How does the quoted passage go on? Write the next part.

== Quoted passage ==

Bloodletting and Miracle Cures
Although everything was fragile and crucial right now, it would all be perfect once they achieved the state of being medical students. It floated before them like a transcendental and elusive plane of existence. They allowed that it would be a challenging profession, but it felt obvious that once admitted, the difficult thing would be done.
Vincent Lam, “How to Get into Medical School, Part I”, Bloodletting and Miracle Cures
In these dozen interwoven stories, Vincent Lam charts four characters–Fitzgerald, Ming, Sri, and Chen–from medical school through to the middle of their careers. The focus is as much the personal as the professional, but this is no “Grey’s Anatomy” nor even “E.R.” soap opera; Lam’s language is far too poetic, his characters’ internal lives too rich, to boil the stories down to the romantic triangle and emergency-room drama that nevertheless run through them.

===
== Available data ==

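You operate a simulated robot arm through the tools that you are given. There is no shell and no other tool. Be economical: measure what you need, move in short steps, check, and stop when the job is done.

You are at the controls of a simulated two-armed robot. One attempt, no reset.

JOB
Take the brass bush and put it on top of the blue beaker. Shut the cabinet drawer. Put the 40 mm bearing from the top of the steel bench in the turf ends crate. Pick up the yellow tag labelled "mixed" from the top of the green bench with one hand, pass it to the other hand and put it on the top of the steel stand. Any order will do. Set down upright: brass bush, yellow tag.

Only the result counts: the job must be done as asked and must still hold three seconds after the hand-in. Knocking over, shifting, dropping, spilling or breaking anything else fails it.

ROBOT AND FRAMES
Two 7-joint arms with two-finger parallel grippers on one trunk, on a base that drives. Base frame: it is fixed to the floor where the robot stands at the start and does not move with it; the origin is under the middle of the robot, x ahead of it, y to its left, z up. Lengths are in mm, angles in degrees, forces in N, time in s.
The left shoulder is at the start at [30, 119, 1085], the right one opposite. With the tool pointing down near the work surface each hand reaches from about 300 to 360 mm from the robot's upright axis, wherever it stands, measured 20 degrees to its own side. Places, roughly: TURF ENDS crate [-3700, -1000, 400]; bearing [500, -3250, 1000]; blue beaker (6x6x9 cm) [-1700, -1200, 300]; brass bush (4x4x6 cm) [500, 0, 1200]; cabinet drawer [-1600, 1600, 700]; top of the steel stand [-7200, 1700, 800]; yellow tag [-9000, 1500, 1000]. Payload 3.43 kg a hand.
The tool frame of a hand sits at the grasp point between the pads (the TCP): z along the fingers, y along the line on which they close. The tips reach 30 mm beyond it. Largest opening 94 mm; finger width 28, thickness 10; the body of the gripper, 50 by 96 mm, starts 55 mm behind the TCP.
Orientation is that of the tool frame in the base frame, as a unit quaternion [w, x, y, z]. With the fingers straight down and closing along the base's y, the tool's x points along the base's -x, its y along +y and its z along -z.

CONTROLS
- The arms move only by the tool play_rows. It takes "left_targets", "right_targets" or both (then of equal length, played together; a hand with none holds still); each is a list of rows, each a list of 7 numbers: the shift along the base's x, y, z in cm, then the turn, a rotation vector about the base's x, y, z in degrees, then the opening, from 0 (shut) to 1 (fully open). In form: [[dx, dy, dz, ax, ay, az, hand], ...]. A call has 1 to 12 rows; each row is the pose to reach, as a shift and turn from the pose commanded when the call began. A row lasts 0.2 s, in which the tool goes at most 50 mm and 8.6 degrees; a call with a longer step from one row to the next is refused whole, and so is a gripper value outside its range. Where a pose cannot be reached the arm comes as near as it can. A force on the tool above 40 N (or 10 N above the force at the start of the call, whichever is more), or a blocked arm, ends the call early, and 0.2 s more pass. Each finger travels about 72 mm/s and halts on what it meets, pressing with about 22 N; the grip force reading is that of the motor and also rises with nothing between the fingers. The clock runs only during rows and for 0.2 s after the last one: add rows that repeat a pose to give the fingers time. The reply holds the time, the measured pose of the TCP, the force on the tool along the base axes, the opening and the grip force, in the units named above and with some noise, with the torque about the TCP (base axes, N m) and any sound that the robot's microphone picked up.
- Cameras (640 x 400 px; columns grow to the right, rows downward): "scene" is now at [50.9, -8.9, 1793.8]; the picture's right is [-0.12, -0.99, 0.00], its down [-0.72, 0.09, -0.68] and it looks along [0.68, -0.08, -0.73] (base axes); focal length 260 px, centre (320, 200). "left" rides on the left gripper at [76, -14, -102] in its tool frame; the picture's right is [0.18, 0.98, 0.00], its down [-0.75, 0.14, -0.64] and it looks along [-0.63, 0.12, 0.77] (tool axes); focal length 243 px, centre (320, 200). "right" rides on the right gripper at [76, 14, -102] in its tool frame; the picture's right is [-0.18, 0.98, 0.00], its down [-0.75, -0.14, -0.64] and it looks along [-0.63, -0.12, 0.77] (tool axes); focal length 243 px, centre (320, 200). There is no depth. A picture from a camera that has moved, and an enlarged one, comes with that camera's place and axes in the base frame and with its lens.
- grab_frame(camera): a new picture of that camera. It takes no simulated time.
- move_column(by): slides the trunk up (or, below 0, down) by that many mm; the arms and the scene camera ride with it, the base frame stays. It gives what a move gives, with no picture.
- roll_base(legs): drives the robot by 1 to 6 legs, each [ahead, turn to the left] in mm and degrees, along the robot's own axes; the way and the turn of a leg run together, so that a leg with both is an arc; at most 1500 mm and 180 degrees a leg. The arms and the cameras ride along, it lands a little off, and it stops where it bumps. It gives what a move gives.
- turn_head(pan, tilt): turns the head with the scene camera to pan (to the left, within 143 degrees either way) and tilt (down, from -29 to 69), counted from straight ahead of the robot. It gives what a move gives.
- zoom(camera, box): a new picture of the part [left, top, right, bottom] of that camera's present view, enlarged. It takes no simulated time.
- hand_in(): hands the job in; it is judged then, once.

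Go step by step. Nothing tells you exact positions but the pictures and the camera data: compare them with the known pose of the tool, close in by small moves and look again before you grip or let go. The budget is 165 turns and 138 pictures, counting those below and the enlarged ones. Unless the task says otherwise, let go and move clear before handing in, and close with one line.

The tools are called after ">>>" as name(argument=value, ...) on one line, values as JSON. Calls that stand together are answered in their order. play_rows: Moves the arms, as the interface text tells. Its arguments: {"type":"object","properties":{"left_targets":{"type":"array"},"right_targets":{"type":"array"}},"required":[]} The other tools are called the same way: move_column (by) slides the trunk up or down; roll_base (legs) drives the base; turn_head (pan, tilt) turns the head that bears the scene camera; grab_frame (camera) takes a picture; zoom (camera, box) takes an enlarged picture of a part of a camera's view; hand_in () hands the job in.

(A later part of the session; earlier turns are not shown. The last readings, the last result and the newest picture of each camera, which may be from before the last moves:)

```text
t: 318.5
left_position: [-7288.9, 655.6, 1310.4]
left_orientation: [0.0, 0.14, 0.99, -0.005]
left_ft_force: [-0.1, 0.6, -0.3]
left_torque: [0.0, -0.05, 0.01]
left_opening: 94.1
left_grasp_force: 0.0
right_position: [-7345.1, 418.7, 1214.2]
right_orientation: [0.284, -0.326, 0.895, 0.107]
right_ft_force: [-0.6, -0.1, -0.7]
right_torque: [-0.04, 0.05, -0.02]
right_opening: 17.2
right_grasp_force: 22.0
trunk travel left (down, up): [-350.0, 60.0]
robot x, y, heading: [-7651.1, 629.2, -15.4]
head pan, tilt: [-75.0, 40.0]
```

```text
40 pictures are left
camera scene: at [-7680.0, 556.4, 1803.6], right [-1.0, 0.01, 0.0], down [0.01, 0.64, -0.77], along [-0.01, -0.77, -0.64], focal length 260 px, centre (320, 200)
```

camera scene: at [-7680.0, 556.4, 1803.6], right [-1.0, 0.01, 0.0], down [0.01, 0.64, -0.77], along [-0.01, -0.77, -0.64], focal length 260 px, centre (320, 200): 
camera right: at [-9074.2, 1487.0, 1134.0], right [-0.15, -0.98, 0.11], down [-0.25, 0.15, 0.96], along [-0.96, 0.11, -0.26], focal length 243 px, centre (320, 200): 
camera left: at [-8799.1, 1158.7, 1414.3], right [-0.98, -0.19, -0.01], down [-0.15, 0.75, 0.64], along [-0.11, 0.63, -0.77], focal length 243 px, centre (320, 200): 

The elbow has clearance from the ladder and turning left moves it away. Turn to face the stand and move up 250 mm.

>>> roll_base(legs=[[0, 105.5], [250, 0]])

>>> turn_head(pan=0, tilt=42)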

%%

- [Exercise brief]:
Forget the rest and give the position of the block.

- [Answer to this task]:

===

- [Answer to this task]:
The book’s richness owes much to its form. As a novel, the pull of the soap opera may have been irresistable. But these really are stories, each able to stand by itself though gaining much from the echoes that run across the pieces. We are given a chance to spend at least one story in the head of each of the male characters (interestingly, we are never in the head of Ming, the female recurring character, though she does have a solo turn or two), and there are also stories seen from the point of view of non-recurring characters which give us the opportunity to see the quartet from outside as well. By shifting the stories’ voices and tenses, Lam keeps us on our toes, and draws out aspects of the characters that may have been hidden in a more conventional telling.
This isn’t just an interior book, though. There is plenty of excitement, too: a midnight medical flight to Guatamala, a harrowing encounter with SARS (the stories occur, for the most part, in Toronto between about 1990 and 2003), an emergency C-section, and enough emergency room chaos to fill a few episodes of “Grey’s Anatomy”. Lam handles these sections as masterfully as he does the slower, more thoughtful passages; the tension is as gripping as that in any thriller.
“Bloodletting and Miracle Cures” won the 2006 Scotiabank Giller Prize, Canada’s most prestigious award, in 2006; he has also gained the attention of prominent writers like Margaret Atwood and Sherman Alexie, attention that is certainly well-deserved. A novel, “Cholon, Near Forgotton”, is due out from Doubleday soon, apparently based on one of the stories in “Bloodletting”.

Although everything was fragile and crucial right now, it would all be perfect once they achieved the state of being medical students. It floated before them like a transcendental and elusive plane of existence. They allowed that it would be a challenging profession, but it felt obvious that once admitted, the difficult thing would be done.